I wasn’t in love with him. I wasn’t obsessed.
But I was fascinated — by the way he moved, the randomness of his jokes, the way his mind worked like it was tuned to a different frequency.
I caught myself mimicking his little habits, like how he’d pause in that ridiculous “thinking stance,” or the way he’d lean in when something amused him. Somehow, his quirks started to echo inside me.
His randomness — like when he grabbed a rubber band and started to eat it thinking it was pansit — that was funny. Genuinely. But I cannot quite recall most of his jokes or his insults — I just remember laughing.
But there’s one thing he told me that stuck. That time when he was “on his own kind of trip,” I asked,
“What did it feel like? What was on your head when you were high?”
He replied,
“It’s like — I just sit and stare like this for hours at the manhole waiting for the rabbit to come out.”
I thought, Ah, like the rabbit in Alice in Wonderland?
Maybe his rabbit hole was an escape from feeling too much, while mine was a desperate need to feel everything. Somehow, both led us into strange places.
Well, at least we had something in common: his trippy daydream and my favorite childhood story somehow clicked. But sinking into that rabbit hole? Basically, my life story.
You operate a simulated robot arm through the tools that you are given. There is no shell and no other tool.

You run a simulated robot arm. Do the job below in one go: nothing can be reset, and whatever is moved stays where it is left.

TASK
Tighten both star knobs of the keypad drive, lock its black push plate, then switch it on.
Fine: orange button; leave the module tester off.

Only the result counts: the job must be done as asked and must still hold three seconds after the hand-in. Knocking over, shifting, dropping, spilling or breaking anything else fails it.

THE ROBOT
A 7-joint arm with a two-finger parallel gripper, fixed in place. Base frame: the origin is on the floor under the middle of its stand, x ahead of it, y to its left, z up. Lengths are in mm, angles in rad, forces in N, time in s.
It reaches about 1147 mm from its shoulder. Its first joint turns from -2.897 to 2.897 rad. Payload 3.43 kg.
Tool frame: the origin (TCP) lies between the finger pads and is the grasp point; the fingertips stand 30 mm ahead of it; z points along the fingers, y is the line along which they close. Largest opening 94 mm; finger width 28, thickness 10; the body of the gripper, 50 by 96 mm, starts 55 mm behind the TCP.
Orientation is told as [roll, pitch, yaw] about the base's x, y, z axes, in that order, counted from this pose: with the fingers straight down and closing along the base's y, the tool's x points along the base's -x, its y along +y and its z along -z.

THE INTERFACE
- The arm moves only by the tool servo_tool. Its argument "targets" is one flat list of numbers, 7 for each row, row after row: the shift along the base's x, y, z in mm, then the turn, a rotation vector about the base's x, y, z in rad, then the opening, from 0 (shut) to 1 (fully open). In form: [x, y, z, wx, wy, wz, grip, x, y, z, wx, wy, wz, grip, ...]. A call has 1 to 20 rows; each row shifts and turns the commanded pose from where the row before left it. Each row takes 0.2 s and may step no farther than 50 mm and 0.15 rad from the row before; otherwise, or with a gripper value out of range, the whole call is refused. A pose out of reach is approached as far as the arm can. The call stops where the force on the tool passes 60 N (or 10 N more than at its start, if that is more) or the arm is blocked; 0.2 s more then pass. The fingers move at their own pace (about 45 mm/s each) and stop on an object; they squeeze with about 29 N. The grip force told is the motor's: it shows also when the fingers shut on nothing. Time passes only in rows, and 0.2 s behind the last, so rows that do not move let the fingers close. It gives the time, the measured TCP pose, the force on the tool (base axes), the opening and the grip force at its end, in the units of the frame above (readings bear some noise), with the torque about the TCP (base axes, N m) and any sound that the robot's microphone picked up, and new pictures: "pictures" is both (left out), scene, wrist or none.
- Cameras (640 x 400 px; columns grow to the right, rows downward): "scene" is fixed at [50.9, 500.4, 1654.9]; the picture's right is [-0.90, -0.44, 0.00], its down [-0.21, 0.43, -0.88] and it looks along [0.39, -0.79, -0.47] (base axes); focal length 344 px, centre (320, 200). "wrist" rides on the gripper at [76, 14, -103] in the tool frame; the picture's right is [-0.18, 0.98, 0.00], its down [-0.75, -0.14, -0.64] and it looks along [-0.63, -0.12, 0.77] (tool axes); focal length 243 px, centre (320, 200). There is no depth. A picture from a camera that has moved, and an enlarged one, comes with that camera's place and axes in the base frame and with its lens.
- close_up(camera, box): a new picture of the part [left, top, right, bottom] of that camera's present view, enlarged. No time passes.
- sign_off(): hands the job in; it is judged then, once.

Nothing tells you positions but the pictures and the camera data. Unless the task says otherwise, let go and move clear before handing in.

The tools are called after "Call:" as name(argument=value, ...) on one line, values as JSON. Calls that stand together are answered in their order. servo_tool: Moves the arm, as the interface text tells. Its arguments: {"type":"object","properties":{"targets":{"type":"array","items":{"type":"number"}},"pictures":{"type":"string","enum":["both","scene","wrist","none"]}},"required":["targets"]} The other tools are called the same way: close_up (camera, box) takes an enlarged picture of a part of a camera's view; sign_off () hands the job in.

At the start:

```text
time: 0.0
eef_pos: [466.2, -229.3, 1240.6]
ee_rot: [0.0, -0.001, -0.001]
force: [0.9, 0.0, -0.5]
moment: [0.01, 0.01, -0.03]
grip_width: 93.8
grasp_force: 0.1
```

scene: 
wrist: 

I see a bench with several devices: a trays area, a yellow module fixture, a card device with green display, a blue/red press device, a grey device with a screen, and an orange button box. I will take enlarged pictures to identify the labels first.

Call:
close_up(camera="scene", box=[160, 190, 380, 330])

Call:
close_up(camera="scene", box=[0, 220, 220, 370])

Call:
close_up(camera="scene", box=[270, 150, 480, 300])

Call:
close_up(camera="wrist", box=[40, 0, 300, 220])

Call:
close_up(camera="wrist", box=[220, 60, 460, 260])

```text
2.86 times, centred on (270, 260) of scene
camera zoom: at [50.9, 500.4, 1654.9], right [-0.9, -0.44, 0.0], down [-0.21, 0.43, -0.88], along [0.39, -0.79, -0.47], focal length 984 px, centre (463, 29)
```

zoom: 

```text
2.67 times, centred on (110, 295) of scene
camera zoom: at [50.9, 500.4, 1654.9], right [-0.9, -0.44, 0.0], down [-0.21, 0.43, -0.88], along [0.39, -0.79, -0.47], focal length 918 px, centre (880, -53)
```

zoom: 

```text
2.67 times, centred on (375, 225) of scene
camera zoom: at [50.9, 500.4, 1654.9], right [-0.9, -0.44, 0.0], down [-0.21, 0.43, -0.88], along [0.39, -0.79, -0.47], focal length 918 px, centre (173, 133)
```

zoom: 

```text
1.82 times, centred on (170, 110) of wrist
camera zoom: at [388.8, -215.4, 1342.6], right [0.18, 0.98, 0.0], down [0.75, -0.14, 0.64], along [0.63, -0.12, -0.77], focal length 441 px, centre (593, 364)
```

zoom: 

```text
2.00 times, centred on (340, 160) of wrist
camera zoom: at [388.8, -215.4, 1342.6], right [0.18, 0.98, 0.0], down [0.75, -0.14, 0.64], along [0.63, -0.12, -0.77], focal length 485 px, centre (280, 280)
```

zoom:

It is not enough for me to just scratch the surface. Stolen kisses, sweet glances, or a toothpaste smile wouldn’t cut it. I had to dig deeper and deeper to find meaning in all the things that breathed life.
Maybe I saw something deep in him that he’s trying to hide behind these jokes — insecurities or doubts that somehow mirrored my emotional fragility.
But memories, no matter how awful or great those moments made me feel, prove only that I lived.
I observed, recorded, and filed them in the “Are we still spiraling?” vault — the deep, not barely scratching the surface.